Pets at Home: have we reached peak dog?
By Simon Hacker | 28th November 2024
First-half updates from sector-leading Pets at Home PLC suggest a modest rise in revenue – amid warning of a "subdued" market and analysis that points to a decline in our love affair with puppies and kittens.
Today's figures, which point to a "stable" pet population and include a healthy profit and bumper revenue, have immediately prompted questions among investors over whether the Pandemic-fuelled boom for pets is now fading.
The pet products and care giant, which has 461 stores in the UK and opened three more during this period, saw revenue rise by 1.9% to £789.1m in H1 2025 (to October 28). Pets at Home has stores on Gloucester's Woodrow Way, in Cheltenham's Gallagher Retail Park and on Cirencester's Bridge Road.
That was a revenue climb of 1.6% on a like-for-like basis, with the group acknowledging its Vet Group division as a standout performer – its revenue growing by 18.6% in the 28 week period, a direction buoyed by increasing subscriptions, higher average spend per customer and increasing use of the service.
By contrast, retail saw only a 0.1% rise in revenue. Final underlying profit before tax came to £54.5m.

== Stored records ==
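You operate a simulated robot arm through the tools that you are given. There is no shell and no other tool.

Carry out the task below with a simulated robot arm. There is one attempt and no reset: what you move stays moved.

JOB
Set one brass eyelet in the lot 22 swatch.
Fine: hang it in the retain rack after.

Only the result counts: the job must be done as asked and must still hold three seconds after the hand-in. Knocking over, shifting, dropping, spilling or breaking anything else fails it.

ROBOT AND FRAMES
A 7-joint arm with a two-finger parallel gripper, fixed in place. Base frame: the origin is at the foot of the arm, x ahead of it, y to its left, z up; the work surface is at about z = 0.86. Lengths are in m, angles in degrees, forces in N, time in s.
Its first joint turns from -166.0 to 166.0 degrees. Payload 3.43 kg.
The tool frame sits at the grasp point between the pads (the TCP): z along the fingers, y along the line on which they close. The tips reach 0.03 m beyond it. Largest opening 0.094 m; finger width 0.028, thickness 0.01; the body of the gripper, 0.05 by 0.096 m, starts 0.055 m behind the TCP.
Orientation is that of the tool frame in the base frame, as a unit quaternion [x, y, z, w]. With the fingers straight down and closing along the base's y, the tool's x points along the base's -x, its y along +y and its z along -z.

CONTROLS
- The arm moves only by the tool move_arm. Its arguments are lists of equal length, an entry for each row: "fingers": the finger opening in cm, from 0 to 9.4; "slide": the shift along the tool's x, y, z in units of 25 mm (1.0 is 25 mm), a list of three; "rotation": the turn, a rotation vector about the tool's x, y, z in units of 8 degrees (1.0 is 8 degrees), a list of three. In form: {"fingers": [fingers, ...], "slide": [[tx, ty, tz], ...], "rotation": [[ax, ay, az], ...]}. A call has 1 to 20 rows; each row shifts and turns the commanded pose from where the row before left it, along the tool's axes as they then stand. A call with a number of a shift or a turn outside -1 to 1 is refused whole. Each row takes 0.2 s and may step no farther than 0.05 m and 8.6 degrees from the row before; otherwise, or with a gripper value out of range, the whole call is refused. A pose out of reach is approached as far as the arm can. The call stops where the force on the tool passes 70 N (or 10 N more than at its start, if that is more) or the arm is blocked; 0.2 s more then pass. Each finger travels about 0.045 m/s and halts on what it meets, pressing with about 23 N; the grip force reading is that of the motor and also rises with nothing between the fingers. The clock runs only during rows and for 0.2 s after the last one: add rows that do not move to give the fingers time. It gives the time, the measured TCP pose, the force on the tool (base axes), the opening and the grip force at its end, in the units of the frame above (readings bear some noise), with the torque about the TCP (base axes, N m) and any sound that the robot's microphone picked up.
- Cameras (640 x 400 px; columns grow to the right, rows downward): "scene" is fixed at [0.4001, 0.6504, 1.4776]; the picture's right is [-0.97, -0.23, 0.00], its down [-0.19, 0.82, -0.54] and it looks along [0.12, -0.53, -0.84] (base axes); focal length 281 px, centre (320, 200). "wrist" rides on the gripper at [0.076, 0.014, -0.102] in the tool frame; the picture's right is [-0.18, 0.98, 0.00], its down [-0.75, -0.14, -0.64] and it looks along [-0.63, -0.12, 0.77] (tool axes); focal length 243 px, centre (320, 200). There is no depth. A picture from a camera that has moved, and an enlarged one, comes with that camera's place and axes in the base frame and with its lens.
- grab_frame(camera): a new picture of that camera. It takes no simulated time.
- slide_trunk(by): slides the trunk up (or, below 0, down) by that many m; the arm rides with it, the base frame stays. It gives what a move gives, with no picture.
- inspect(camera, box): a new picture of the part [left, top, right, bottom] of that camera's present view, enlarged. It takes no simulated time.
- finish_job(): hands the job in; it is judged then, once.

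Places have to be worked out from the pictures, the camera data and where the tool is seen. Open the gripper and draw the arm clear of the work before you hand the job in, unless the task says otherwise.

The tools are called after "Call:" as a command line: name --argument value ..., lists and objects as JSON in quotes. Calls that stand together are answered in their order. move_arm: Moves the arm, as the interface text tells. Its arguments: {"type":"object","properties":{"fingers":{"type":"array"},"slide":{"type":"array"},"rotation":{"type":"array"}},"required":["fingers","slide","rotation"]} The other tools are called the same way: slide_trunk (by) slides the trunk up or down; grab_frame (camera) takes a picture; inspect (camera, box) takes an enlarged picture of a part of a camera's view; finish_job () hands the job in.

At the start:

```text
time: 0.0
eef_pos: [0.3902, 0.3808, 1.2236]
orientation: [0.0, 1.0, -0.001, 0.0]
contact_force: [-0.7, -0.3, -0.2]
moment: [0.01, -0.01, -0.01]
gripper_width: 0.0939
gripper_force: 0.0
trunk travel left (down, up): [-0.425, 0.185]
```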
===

Lyssa McGowan, Chief Executive, said: "The first half of FY25 was characterised by a subdued market, against which we outperformed. In Vets, our differentiated joint venture model continues to drive material outperformance over peers. In Retail, our customer satisfaction is excellent, our price position is strong, and we have tight control of our cost base."
Alongside the figures, the PLC, which was established in 1991, has also warned that changes to the minimum wage and National Insurance are nbeing calculated to bring an £18m impact on its books next year.
The company says it plans to mitigate these costs through productivity programmes and more investments in automation.
Investors Chronicle reported that the PLC's figures today came against the backdrop of "a fading pet ownership boom from the pandemic and a more nervous, cost-conscious consumer" and said that sluggish performance was expected to continue into the second half of the financial year.
There were a record 35m pets in the UK in 2022, according to the Pet Food Manufacturers' Association. This translated into 62% of households having pets, but by 2023 a downward trend was becoming evident, that figure dropping to 57%. At the latest count, there were 13m dogs and 12m cats, 1.6m indoor birds, 1.4m domestic fowl, 1m rabbits, 900k Guinea pigs, 700k pigeons, 600k hamsters, 600k tortoises and 600k horses.